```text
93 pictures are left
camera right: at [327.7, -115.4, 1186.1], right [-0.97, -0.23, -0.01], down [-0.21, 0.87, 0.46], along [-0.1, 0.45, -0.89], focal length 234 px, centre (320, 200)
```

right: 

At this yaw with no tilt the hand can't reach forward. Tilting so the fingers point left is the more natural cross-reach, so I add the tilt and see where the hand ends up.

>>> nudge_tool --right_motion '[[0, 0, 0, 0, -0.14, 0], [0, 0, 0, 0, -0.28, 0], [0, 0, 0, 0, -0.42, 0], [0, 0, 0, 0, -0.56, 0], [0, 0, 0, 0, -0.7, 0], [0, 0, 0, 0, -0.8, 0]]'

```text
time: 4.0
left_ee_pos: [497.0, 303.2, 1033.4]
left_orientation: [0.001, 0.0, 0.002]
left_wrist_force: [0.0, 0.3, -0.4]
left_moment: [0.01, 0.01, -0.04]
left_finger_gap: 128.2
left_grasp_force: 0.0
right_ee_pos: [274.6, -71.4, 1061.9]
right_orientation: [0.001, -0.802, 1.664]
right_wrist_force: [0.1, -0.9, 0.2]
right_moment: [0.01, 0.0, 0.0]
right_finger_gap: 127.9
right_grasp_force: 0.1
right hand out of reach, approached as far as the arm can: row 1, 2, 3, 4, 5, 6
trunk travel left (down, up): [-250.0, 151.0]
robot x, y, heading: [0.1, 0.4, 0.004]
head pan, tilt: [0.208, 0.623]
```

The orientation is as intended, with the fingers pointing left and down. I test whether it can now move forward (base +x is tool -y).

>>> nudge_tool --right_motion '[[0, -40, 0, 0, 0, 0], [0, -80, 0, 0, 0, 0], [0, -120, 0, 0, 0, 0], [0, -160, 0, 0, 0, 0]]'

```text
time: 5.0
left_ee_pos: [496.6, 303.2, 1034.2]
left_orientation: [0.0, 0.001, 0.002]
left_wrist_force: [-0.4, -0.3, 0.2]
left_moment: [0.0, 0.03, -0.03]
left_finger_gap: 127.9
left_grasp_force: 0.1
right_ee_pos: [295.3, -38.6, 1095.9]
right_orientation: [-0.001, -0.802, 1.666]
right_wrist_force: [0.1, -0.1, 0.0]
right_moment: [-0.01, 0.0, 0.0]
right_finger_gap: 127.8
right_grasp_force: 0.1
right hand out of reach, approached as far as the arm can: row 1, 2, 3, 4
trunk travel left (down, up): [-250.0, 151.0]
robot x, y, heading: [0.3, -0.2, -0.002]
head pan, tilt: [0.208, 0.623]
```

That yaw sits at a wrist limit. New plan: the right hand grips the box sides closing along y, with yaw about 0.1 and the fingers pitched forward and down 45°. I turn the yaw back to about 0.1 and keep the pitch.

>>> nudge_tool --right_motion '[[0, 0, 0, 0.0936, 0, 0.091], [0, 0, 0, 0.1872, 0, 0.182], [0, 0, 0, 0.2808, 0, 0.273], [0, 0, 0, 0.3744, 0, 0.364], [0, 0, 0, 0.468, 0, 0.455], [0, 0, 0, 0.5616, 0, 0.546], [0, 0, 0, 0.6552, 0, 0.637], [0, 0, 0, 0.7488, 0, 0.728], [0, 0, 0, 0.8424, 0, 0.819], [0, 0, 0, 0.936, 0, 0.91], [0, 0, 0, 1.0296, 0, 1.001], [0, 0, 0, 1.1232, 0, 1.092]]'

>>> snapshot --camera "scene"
________________
■ What is asked:
Please restate the whole listing word for word. Write them as strings in a JSON array, leaving out blank lines.

■ Reply:
[
  "```text",
  "93 pictures are left",
  "camera right: at [327.7, -115.4, 1186.1], right [-0.97, -0.23, -0.01], down [-0.21, 0.87, 0.46], along [-0.1, 0.45, -0.89], focal length 234 px, centre (320, 200)",
  "```",
  "right: ",
  "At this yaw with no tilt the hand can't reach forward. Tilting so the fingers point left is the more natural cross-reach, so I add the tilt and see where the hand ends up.",
  ">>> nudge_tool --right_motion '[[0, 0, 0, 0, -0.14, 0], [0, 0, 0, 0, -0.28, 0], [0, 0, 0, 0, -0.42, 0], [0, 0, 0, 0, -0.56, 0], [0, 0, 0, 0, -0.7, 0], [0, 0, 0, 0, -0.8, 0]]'",
  "```text",
  "time: 4.0",
  "left_ee_pos: [497.0, 303.2, 1033.4]",
  "left_orientation: [0.001, 0.0, 0.002]",
  "left_wrist_force: [0.0, 0.3, -0.4]",
  "left_moment: [0.01, 0.01, -0.04]",
  "left_finger_gap: 128.2",
  "left_grasp_force: 0.0",
  "right_ee_pos: [274.6, -71.4, 1061.9]",
  "right_orientation: [0.001, -0.802, 1.664]",
  "right_wrist_force: [0.1, -0.9, 0.2]",
  "right_moment: [0.01, 0.0, 0.0]",
  "right_finger_gap: 127.9",
  "right_grasp_force: 0.1",
  "right hand out of reach, approached as far as the arm can: row 1, 2, 3, 4, 5, 6",
  "trunk travel left (down, up): [-250.0, 151.0]",
  "robot x, y, heading: [0.1, 0.4, 0.004]",
  "head pan, tilt: [0.208, 0.623]",
  "```",
  "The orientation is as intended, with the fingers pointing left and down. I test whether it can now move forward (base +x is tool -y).",
  ">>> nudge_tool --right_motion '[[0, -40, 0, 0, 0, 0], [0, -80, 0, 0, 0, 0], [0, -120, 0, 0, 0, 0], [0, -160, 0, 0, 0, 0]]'",
  "```text",
  "time: 5.0",
  "left_ee_pos: [496.6, 303.2, 1034.2]",
  "left_orientation: [0.0, 0.001, 0.002]",
  "left_wrist_force: [-0.4, -0.3, 0.2]",
  "left_moment: [0.0, 0.03, -0.03]",
  "left_finger_gap: 127.9",
  "left_grasp_force: 0.1",
  "right_ee_pos: [295.3, -38.6, 1095.9]",
  "right_orientation: [-0.001, -0.802, 1.666]",
  "right_wrist_force: [0.1, -0.1, 0.0]",
  "right_moment: [-0.01, 0.0, 0.0]",
  "right_finger_gap: 127.8",
  "right_grasp_force: 0.1",
  "right hand out of reach, approached as far as the arm can: row 1, 2, 3, 4",
  "trunk travel left (down, up): [-250.0, 151.0]",
  "robot x, y, heading: [0.3, -0.2, -0.002]",
  "head pan, tilt: [0.208, 0.623]",
  "```",
  "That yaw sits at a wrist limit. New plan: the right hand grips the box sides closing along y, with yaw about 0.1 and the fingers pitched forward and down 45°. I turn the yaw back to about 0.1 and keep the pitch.",
  ">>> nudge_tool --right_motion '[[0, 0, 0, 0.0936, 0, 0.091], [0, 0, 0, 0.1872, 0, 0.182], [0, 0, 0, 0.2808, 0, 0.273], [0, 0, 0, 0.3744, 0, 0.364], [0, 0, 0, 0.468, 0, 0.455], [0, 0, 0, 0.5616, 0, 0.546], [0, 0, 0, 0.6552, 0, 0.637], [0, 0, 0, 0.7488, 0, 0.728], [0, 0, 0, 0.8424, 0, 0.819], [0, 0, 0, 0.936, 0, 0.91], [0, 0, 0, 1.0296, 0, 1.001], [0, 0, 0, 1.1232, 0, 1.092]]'",
  ">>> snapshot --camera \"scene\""
]